Writing the Birth of a Real Mediterranean Hero

When writing about a great Mediterranean hero, whatever outstanding characteristics he enjoyed as an adult simply must have been there from birth. These gifts would have remained constant throughout his entire life. This is how ancient Mediterraneans perceived, understood, and communicated human maturation. “Matthew” and “Luke” were no different.

Early Jesus groups believed that the hero Jesus of Nazareth was the Messiah soon to come from God with power. Because they recognized this significance and greatness in the adult Jesus, they realized that it must also have belonged to the infant Jesus. He may have been growing in size and age, but those qualities were considered always there. Consequently, since this was indeed so of the Risen Jesus, it was evident to the Jesus groups that his birth and childhood had to be exactly like “Matthew” and “Luke” described it.

Matthew 1—2 and Luke 1—2, even though they have major biographical disagreements and contradict one another, are valid. They bring out the truth of Jesus as understood by some of our earliest ancestors in Faith.

Infancy Accounts: Not Written By, For, or About U.S. People

But American Christian heads explode learning all this because our society fails to distinguish truth and factual truths. Hence our unfair demand that truth always be packaged as Western people present it.

Do you know why we do this? Maybe because we are starved of mythology and our blocked access to panhuman encounters with God in ASC experiences, we are really just many scratch-off atheists.
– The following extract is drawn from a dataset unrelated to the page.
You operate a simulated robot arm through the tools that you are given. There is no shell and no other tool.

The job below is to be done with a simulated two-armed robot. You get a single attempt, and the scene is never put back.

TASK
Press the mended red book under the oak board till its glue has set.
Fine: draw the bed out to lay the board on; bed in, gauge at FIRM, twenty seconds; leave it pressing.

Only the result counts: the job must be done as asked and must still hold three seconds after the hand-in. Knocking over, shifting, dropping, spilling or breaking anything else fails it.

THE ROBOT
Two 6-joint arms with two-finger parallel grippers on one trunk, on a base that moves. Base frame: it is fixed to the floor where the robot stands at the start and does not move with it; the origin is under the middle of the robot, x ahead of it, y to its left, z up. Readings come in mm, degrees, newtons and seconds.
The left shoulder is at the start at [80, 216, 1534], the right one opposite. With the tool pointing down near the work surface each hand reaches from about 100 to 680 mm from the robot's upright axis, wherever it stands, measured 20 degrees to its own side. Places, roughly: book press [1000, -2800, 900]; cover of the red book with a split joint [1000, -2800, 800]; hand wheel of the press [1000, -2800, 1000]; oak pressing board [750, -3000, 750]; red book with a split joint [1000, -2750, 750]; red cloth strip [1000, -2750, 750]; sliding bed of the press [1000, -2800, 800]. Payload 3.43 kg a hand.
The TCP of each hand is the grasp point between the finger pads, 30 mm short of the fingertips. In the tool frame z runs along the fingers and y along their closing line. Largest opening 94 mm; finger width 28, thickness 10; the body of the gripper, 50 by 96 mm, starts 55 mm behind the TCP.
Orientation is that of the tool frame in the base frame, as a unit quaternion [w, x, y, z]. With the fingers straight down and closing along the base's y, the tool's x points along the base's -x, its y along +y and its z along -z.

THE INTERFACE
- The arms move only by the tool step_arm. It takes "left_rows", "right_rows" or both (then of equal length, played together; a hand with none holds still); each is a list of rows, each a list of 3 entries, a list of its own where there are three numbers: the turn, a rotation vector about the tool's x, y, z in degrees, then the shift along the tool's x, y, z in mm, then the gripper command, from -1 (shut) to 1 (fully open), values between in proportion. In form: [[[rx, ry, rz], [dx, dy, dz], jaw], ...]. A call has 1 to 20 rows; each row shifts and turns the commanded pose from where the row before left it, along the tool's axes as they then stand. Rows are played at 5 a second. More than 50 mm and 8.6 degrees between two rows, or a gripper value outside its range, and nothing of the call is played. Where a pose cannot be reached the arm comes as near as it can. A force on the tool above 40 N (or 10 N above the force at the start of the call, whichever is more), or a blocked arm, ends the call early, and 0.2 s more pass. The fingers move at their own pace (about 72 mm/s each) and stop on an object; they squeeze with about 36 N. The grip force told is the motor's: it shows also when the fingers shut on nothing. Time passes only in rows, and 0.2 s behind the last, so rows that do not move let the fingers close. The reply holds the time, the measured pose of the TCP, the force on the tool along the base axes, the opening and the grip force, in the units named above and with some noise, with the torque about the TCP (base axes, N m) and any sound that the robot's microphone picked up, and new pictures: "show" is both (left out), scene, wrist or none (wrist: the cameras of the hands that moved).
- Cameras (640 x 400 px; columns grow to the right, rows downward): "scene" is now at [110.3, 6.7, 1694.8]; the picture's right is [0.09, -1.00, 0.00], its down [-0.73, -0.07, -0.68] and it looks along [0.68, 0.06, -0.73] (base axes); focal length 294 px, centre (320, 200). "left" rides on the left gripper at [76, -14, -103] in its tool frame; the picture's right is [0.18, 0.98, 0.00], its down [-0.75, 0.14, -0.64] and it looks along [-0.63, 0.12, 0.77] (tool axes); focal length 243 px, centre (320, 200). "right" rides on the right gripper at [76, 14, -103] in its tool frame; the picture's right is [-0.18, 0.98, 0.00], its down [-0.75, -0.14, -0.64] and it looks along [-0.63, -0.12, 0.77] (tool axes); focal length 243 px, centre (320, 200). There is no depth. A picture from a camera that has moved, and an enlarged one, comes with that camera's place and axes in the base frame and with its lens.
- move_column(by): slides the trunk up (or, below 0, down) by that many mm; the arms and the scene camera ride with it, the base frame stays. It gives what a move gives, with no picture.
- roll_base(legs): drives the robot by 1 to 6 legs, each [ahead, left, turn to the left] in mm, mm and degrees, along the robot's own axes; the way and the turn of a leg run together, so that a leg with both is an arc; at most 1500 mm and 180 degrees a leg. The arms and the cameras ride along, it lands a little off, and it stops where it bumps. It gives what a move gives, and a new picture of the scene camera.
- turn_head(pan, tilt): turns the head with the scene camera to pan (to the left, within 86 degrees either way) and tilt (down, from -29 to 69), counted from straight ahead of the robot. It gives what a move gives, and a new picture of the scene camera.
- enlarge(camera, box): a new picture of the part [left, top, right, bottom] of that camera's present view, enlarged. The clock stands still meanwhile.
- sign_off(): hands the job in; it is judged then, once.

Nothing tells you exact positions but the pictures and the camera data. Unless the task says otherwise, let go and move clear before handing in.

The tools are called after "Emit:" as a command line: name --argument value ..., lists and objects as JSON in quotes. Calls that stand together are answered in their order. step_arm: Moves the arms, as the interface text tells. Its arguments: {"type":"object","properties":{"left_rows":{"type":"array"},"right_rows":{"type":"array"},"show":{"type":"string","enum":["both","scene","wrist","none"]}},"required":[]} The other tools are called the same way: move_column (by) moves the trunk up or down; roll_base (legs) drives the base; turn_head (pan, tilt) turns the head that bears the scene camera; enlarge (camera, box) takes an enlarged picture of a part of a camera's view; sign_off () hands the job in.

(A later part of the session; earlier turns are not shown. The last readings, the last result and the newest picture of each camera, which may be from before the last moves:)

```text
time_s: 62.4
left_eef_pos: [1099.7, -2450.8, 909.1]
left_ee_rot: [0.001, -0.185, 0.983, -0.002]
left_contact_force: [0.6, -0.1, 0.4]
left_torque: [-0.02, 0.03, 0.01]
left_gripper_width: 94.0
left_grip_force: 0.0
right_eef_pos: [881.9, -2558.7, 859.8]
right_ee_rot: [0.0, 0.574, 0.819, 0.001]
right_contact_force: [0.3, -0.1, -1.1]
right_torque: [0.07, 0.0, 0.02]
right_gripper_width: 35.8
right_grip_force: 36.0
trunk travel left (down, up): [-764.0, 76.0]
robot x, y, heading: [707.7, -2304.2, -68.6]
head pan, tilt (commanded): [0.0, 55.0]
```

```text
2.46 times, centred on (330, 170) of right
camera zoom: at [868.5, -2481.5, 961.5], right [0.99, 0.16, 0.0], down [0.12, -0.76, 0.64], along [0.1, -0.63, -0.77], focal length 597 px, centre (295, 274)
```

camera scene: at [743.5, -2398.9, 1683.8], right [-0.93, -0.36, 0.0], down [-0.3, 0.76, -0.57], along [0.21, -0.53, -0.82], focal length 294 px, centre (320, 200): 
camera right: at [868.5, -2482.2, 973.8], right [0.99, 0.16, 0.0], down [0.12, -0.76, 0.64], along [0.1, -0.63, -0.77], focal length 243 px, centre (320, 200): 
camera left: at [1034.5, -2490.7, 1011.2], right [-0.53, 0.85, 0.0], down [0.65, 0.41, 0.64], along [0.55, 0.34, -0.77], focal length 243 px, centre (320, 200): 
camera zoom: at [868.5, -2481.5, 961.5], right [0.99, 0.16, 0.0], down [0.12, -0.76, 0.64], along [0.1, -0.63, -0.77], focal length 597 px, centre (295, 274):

I don’t mean that rare type of profound, mystical atheist who is full of empathy for the world. I mean silly atheists.

Starving to death without healing or meaning, we arrogantly think of ourselves as the center of the universe. Everyone in every age and culture should think just like us and tell stories after our own “perfect” pattern.

How’s that working out for us this year? Merry Christmas, indeed.